Esequie di Antonio Fontanella Sindaco di Amatrice

Sabato della quinta settimana di Quaresima (Ez 37,21-28; Ger 31,10-12b.13; Gv 11,45-56)
27-03-2021

Voi non capite nulla! Non vi rendete conto che è conveniente per voi che un solo uomo muoia per il popolo, e non vada in rovina la nazione”. Le parole di Caifa lasciano senza fiato per il loro apparente cinismo. Possono essere intese, infatti, in senso banale, e cioè, dal momento che i romani sorvegliano i minimi gesti del popolo, eliminiamo Gesù in modo che non succeda uno scandalo durante la festa che provocherebbe immediatamente l’intervento armato, cioè una strage. Ma possono essere lette anche come una profezia su Israele che è diviso e disperso. Ma grazie al sacrificio di Gesù sulla croce troverà pace, come profetizzato da Ezechiele: “Farò di loro un solo popolo nella mia terra, sui monti d’Israele, un solo re regnerà su tutti loro e non saranno più due popoli, né saranno più divisi in due regni”. Questo è quel che la Parola di Dio, alla vigilia della grande settimana della Pasqua, ci lascia intuire. Ma che cosa dice a noi che siamo qui a piangere la morte improvvisa di Antonio Fontanella, il sindaco di Amatrice?

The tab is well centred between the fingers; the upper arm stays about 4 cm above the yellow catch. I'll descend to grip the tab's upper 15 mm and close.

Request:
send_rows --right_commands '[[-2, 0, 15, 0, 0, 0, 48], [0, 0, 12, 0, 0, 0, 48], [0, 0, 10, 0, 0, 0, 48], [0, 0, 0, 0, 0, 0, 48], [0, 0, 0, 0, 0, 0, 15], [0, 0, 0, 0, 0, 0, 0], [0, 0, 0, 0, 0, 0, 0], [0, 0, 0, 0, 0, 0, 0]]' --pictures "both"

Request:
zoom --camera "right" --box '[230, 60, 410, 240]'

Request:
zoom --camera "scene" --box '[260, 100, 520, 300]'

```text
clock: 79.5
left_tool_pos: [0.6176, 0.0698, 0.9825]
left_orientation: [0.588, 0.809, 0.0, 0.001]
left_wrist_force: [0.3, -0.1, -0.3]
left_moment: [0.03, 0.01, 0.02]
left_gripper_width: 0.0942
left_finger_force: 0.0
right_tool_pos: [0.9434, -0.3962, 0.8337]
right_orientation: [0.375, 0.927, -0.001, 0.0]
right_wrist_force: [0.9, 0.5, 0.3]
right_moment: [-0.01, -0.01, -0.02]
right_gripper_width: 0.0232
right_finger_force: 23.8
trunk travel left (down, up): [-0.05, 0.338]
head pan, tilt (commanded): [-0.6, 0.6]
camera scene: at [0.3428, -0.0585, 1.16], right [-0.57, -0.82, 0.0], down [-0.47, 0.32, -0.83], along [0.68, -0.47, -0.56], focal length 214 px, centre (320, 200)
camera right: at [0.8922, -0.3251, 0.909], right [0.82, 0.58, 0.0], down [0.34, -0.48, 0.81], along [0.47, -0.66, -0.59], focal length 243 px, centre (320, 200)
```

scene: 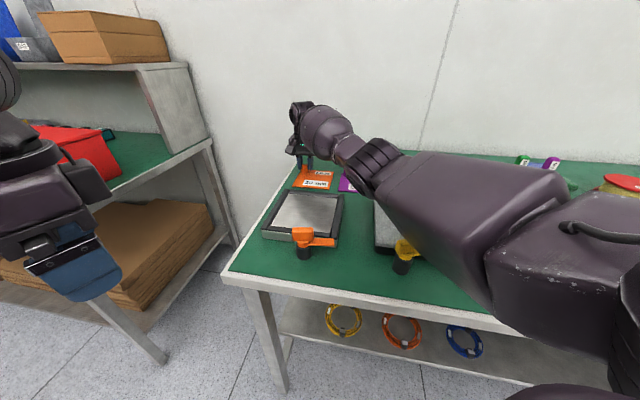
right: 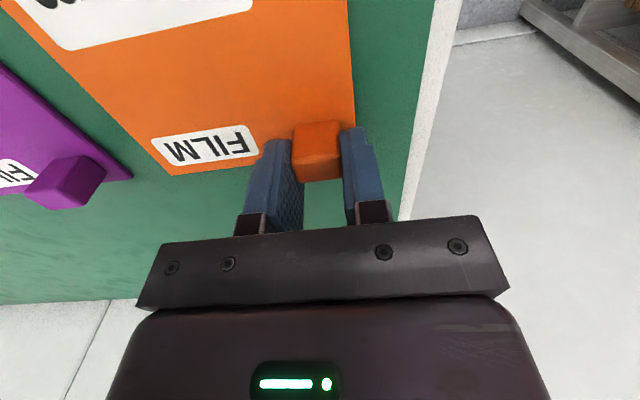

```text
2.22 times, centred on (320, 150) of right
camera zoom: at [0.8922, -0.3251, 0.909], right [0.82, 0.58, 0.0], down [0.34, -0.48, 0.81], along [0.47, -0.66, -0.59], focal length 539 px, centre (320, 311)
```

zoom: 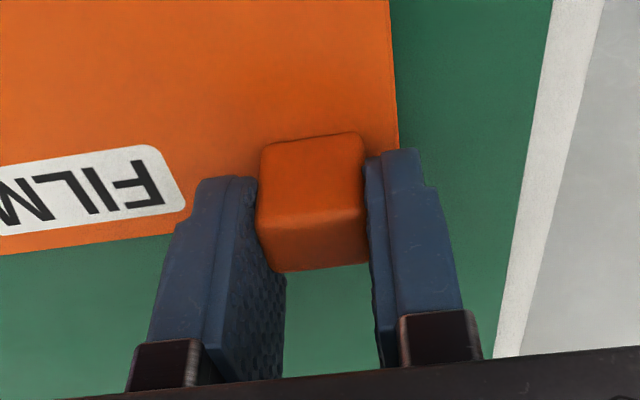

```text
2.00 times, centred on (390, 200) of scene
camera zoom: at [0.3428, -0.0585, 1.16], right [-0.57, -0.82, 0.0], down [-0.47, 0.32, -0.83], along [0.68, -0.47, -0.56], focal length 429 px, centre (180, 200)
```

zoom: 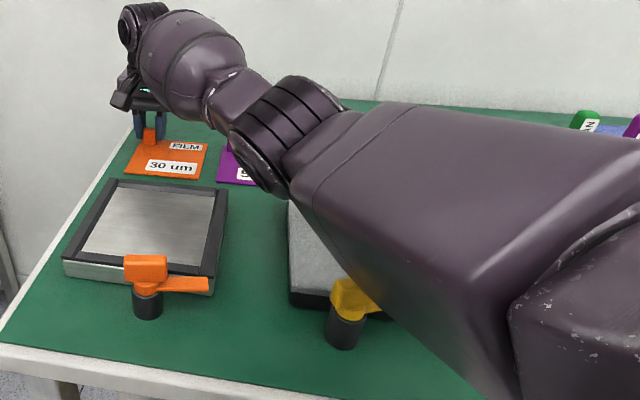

Dice che Tonino – come affettuosamente veniva chiamato – si è offerto per questa terra, fino all’estremo sacrificio. Nessuno può negare, infatti, che il tarlo quotidiano, l’impegno costante, la passione divorante della sua vita è stata Amatrice e la sua rinascita. Non a caso, il male l’ha colpito proprio quando stava per avviare il processo di ricostruzione del centro storico e che lunedì prossimo – alla presenza del Commissario Legnini oggi assente per impegni inderogabili – sarà finalmente varato.

Un’altra cosa va detta e, cioè, che l’unità del popolo richiede sempre un prezzo da pagare. Qui non si tratta di fare di ‘Maciste’, un ‘supereroe’. La sua intelligenza libera e la sua ironia sorniona non lo consentirebbero. L’eroismo qui è di chi attende senza disperare, di chi si impegna senza aspettare tutto dall’alto, di chi continua a vivere e non soltanto a lasciarsi vivere. Ma certo il Sindaco è stato la calamita che ha accompagnato questo processo di resistenza e lo ha orientato con vigore.

C’è un’ultima cosa. Alla fine chi guida un popolo non è mai l’uno o l’altro, una fazione contro l’altra, ma soltanto un bene più alto, il “bene comune”. Non dimentichiamolo nel prossimo futuro per non incappare nella celebre invettiva di Dante che fece l’Italia ben prima della sua unità politica: “Ahi serva Italia, di dolore ostello, nave senza nocchiere in gran tempesta”. Il “nocchiero” di Amatrice può essere soltanto una comunità coesa e non divisa, una visione comune e non una guerra tra poveri. Come l’aveva sempre immaginata nei suoi plastici il papà di Antonio, Costantino. La visione artistica del papà, trasfusa nel cuore del figlio, torni ad ispirare i nostri passi e ad illuminare i nostri cuori!